News was prepared under the information support of Online Daily Newspaper on Hellenic and international Shipping "Hellenic Shipping News". |
31 Oct 2008
Chinese steel production has been dropping along with the steel price for weeks. But the situation in Tangshan, China's steel capital, shocked even a seasoned steel market analyst recently: "The statistical data sound depressing, but what we observe on the ground is more devastating," says Bonnie Liu of Macquarie Bank.
"Nearly all independent rollers have suspended production since the beginning of October, and most integrated steel mills are running at 30 to 50 per cent of their
normal capacity, with large layoffs taking place," she says.
Against a background of collapsing steel production, dramatically
falling prices and rapidly softening demand from the Chinese car,
appliance and construction industries, it is small wonder that
analysts, traders and executives are predicting the toughest annual
iron ore pricing negotiations for many years.
The talks for the annual benchmark agreements started informally last
week with an industry conference in the Chinese port city of Qingdao,
where representatives of the Chinese steel industry made several
aggressive comments in favour of a price cut.
"It's clear where iron ore prices will be going," Liang Shuhe, deputy
director of foreign trade at China's Ministry of Commerce, said at the
Qingdao conference. "Iron ore demand may drop next year with falling
demand for steel."
Sales of iron ore are highly dependent on Chinese economic growth as
the country consumes almost half the world's seaborne traded ore. But
the problems extend beyond its frontiers as steelmakers in Europe and
the US are also cutting production sharply.

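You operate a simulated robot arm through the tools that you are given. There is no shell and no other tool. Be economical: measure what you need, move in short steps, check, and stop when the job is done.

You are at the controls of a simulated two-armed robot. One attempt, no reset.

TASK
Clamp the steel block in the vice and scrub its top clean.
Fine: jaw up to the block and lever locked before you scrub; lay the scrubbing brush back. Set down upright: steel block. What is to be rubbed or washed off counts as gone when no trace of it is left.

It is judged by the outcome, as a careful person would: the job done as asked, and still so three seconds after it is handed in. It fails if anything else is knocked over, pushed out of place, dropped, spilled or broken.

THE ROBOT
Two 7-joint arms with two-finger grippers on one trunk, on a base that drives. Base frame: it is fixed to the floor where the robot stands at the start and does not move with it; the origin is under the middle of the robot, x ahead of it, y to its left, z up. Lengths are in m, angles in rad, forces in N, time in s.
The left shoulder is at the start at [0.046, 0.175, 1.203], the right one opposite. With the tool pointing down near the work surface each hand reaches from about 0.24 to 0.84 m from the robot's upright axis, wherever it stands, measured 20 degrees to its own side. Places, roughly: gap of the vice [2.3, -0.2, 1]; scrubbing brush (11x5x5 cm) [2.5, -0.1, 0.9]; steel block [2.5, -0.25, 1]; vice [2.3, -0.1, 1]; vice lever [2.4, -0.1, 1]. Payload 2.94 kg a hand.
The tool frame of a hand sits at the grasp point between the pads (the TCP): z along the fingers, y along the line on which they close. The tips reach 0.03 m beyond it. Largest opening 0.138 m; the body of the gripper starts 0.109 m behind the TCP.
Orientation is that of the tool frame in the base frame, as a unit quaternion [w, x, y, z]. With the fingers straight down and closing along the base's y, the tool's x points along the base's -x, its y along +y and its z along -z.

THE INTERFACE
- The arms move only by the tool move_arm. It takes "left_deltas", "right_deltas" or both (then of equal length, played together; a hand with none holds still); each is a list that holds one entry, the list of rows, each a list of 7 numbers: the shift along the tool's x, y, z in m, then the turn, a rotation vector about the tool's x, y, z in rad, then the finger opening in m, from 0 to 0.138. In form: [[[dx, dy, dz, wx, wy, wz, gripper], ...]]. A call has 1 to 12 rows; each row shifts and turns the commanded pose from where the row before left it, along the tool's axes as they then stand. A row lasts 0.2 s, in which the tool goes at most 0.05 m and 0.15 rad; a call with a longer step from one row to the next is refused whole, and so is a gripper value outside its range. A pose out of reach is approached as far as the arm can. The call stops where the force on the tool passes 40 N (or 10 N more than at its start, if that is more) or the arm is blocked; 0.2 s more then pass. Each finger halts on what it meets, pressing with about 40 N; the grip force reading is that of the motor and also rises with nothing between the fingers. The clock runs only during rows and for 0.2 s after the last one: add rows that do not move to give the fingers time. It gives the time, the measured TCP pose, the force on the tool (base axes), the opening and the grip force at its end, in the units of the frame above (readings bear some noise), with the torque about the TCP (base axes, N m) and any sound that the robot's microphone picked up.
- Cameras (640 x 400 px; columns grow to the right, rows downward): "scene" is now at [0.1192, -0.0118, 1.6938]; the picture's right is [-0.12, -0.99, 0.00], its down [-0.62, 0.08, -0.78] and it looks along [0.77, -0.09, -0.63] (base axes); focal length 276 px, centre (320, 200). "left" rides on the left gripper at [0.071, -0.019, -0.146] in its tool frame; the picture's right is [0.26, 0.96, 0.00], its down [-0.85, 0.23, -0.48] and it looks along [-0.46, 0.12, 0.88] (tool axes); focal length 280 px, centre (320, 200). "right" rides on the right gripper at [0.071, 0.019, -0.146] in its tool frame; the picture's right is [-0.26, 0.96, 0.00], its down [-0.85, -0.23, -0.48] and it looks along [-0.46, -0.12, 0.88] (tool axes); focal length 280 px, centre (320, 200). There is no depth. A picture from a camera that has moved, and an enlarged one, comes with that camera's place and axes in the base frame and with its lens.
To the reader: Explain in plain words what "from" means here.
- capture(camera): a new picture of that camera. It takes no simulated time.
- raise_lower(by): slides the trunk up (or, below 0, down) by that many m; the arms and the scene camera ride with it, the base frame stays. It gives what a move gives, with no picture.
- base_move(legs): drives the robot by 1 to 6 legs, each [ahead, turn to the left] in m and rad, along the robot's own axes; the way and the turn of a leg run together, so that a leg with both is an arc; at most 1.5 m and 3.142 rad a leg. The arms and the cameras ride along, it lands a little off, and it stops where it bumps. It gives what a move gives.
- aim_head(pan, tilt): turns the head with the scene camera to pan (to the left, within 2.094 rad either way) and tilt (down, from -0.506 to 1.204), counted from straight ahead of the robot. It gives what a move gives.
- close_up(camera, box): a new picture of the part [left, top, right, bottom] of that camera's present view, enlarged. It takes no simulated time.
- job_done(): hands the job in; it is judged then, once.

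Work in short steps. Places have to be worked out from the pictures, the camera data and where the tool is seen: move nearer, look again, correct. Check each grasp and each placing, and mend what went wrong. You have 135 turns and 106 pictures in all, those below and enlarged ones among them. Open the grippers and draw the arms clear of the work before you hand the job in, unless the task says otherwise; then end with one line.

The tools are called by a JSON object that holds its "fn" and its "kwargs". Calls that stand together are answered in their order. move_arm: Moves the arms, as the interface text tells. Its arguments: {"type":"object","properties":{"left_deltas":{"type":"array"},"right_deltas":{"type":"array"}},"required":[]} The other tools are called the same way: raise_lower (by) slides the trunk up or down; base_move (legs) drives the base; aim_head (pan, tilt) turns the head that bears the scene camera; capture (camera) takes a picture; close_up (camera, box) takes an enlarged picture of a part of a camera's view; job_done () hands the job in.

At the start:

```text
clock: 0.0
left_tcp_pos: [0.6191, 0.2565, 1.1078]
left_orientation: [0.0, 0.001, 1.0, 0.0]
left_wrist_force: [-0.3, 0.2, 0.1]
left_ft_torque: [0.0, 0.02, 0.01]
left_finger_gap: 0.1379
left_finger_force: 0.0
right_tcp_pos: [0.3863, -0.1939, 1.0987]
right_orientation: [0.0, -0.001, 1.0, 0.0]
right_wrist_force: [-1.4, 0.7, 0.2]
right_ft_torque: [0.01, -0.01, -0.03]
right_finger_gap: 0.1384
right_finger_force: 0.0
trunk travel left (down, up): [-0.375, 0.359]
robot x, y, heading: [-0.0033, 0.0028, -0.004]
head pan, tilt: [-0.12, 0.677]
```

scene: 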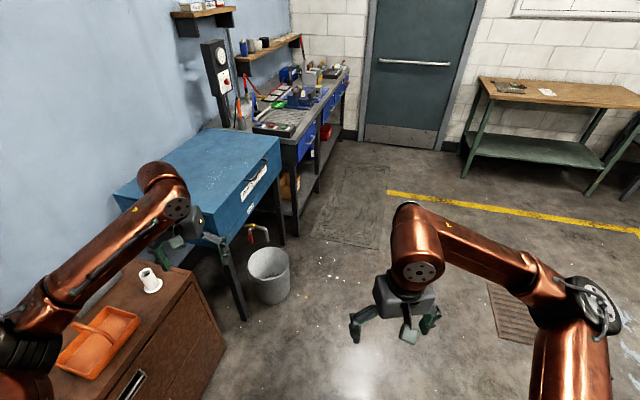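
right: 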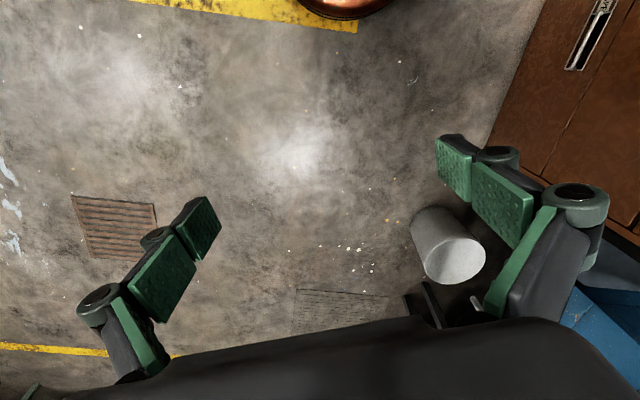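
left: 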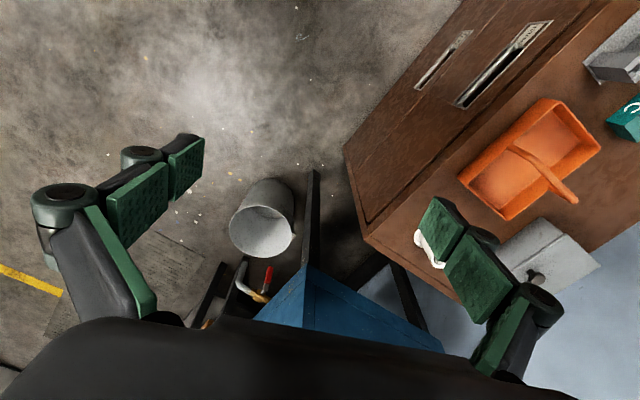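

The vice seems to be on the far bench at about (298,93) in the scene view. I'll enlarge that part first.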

Ferrexpo, a small iron ore producer based in Ukraine, this week said
that its regional customers were deferring contracts for November and
December into next year because a significant reduction in both steel
demand and output.
"The deterioration in the demand outlook has been marked and is
exacerbated by customer de-stocking of iron ore," said Simon Wandke,
Ferrexpo's head of marketing. Other executives agree that steelmakers
from China to Germany are running down their stocks amid an uncertain
outlook.
Steel Business Briefing, the consultancy in Shanghai, says it is
unusually difficult to predict the outcome of the annual round of iron
ore price negotiations because of the chaotic situation of the global
economy.
"No one knows what will happen," says Tina Wang of Steel Business
Briefing, a former iron ore trader. "Things are much more unpredictable
than usual." Contract prices could fall by 10 or 20 per cent - or even
more, she says.
"People are waiting for steel prices to bottom out, and that hasn't
happened yet," she says, noting that spot iron ore prices in China have
fallen to under $70 a tonne from a record $200 a tonne earlier this
year. "A month ago, no one could have predicted that spot prices would
fall so far," she adds.
Chinese steel production is forecast to be flat this year, rather than
rising 5-10 per cent as expected, the head of a steel industry group
said recently. Shan Shanghua, Secretary General of the China Iron and
Steel Association, said he expected China to produce about 500m tonnes
of steel this year, up 10m tonnes from last year, and short of
forecasts for an increase to 520m-550m tonnes.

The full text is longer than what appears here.